Admittedly, this blog has entered near dormancy over the last 6 months. During this time, I’ve been on a ‘temporary business-visa’ in Australia establishing life with my family, lodging (and waiting) for permanent residency, and in parallel laying groundwork to extend the global reach of my employer into the APAC region. 
Writing publicly about anything of permanent nature was not advised (due to unsaid risk in a country facing unreal immigration challenges). As of becoming a permanent resident last week, I can now publicly disclose permanent ambitions and start hammering through a million mini-milestones in the course of running a regional start-up.
About a month after beginning ‘aka the honeymoon period’, I realised starting a regional extension to the company was going to be less like a regular role and more like running a startup business.
It all started with a business plan. At the time it looked outstanding on paper, including ground intel, an EBIDTA budget, go-to-market services, strategic approach, and even a pro-forma revenue model. Now, the business plan has undergone a minor-organ transplant and some cosmetic surgery, taking on a regionally adapted identity and focus. A good business plan goes through constant change. If you don’t have one, you won’t take the time to examine your path. If you have one, expect it to evolve.

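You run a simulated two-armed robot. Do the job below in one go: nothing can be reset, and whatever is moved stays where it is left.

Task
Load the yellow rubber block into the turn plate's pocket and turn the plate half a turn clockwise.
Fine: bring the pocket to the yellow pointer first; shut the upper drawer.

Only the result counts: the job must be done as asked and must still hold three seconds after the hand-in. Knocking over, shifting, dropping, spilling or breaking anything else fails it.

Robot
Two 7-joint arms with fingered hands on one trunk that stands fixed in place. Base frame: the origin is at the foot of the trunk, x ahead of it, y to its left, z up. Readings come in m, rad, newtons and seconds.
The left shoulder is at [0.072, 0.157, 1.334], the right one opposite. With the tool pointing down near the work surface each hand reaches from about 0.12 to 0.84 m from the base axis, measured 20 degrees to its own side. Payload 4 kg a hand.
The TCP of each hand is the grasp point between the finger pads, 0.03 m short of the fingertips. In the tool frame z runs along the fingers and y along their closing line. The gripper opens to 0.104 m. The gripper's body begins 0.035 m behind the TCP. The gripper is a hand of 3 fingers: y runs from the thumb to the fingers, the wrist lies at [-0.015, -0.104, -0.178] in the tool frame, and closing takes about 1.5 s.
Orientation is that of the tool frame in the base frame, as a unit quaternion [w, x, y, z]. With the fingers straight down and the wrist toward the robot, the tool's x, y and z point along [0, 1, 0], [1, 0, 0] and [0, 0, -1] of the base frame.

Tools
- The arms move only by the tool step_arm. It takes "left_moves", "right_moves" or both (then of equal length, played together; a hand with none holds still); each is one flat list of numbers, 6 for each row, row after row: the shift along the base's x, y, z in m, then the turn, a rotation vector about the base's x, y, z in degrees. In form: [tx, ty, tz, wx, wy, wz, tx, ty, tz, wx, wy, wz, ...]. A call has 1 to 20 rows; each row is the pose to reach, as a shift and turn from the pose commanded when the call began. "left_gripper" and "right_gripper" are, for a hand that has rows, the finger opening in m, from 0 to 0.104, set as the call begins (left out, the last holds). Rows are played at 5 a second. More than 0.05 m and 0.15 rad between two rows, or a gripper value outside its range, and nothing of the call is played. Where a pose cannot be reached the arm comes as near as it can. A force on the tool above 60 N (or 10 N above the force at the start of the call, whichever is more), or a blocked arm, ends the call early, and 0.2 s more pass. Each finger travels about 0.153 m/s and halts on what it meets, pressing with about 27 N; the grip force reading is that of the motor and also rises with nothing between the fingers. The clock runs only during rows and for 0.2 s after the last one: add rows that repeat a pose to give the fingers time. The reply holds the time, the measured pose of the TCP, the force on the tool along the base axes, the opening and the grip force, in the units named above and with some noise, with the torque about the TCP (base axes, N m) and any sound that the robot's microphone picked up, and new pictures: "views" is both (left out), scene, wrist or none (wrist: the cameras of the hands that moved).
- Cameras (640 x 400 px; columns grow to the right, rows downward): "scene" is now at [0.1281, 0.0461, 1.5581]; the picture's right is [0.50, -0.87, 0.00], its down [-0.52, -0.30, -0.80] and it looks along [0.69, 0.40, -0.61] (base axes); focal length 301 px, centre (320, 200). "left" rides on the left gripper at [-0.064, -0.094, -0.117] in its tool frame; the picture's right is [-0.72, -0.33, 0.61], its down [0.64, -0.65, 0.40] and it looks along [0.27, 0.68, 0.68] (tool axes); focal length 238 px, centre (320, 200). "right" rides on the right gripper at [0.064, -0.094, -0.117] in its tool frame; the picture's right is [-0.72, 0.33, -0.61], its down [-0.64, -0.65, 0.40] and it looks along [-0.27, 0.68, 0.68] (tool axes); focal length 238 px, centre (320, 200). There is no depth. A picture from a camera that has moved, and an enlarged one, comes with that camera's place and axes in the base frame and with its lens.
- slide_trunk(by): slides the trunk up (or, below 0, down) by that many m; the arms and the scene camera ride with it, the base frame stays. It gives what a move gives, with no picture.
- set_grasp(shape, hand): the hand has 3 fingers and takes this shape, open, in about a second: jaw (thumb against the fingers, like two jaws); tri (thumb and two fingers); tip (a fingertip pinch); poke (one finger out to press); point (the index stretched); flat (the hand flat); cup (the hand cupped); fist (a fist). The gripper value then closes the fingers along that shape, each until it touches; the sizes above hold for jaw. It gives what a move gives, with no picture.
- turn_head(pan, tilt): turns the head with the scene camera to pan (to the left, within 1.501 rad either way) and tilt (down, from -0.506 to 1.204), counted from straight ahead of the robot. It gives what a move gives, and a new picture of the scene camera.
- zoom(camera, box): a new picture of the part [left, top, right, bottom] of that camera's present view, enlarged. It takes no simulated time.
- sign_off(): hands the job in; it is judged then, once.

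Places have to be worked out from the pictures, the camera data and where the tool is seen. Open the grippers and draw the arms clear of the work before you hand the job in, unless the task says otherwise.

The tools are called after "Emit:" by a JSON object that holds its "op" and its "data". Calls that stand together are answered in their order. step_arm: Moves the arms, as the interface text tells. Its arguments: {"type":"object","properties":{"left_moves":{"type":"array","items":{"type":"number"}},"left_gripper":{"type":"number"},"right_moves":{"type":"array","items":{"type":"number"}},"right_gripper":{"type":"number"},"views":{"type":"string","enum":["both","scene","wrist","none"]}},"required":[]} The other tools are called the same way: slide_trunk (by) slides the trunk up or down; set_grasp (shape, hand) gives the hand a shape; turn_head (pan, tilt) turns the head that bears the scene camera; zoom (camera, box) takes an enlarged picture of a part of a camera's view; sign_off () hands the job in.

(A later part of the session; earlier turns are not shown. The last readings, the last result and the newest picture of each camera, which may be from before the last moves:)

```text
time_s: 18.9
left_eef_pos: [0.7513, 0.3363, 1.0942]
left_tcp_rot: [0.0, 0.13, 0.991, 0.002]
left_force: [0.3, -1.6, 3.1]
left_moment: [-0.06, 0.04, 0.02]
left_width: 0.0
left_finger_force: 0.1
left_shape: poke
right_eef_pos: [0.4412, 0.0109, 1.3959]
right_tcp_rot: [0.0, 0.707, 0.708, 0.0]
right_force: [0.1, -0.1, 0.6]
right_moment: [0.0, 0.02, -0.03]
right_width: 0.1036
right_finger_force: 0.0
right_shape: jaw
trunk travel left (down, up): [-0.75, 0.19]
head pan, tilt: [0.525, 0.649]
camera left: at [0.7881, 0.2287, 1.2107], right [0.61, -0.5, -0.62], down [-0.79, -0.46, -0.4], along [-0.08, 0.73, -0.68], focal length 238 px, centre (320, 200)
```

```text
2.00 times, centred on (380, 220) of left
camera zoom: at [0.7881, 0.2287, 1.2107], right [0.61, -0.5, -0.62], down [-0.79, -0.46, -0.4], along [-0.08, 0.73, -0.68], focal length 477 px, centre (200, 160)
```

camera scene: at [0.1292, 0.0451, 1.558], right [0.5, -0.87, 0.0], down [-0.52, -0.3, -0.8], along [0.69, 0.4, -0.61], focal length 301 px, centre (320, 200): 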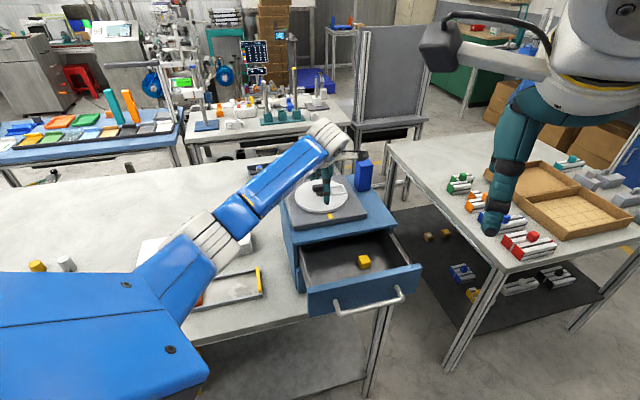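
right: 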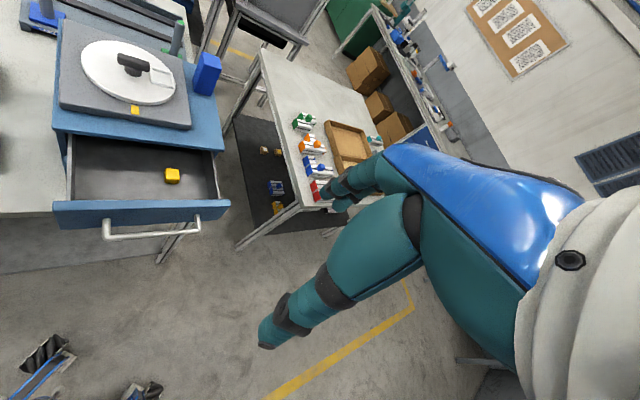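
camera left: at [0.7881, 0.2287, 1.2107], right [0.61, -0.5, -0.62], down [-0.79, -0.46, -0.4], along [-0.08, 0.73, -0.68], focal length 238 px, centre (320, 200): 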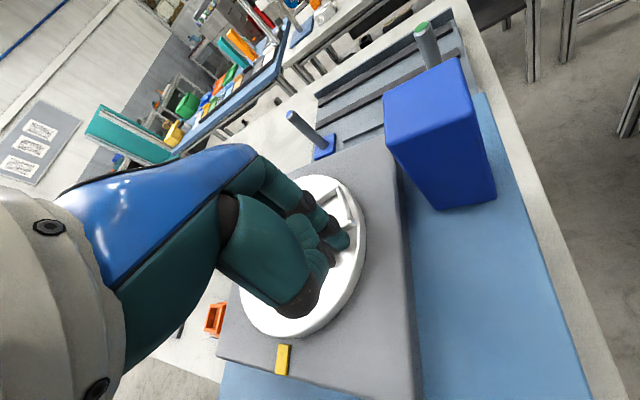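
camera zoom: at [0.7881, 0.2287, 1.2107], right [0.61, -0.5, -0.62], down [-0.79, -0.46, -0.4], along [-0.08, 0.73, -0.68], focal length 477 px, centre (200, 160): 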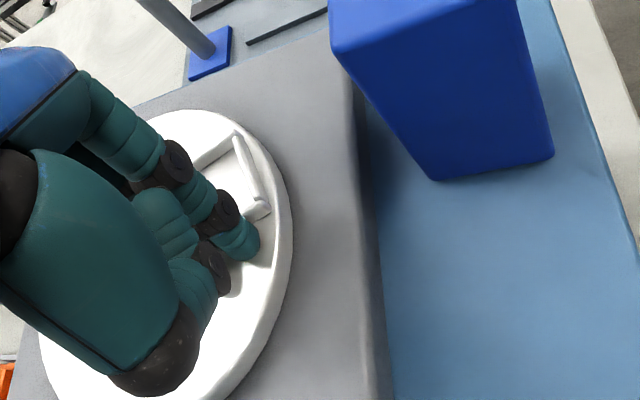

Another eureka of starting a services region far from the company base, is regionalisation is incredibly important. Not only having the proper business setup, local resources, in-region footprint, but also embracing cultural norms no matter how minor and not getting too wrapped up in your own national identity (although I do think hailing from Boston is a good thing). One of the funniest examples is a business partner mildly condemning my colloquial use of ‘reach out’ in business dialogue. Apparently it implies a southern evangelical undertone, which is going to unnerve Australians who are by majority agnostic or religiously indifferent. I liked his advice so much that I proposed some snake handling after a key account meeting- I’m not sure he knew if I was kidding but it was amusing watching his eyes grow large!
The best advice: keeping activity levels high yields results. This holds true on all fronts, ranging from finding clients, driving opportunities, engaging partners, attracting talent, and maintaining a focus through the chaos. In a market that’s growing and skirted through the GFC relatively unscathed, setting up a services company in a country with 5% unemployment, compounded by a skilled labour shortage and increasingly rigid immigration scheme, there are countless challenges and opportunities at hand. So long supply, hello demand.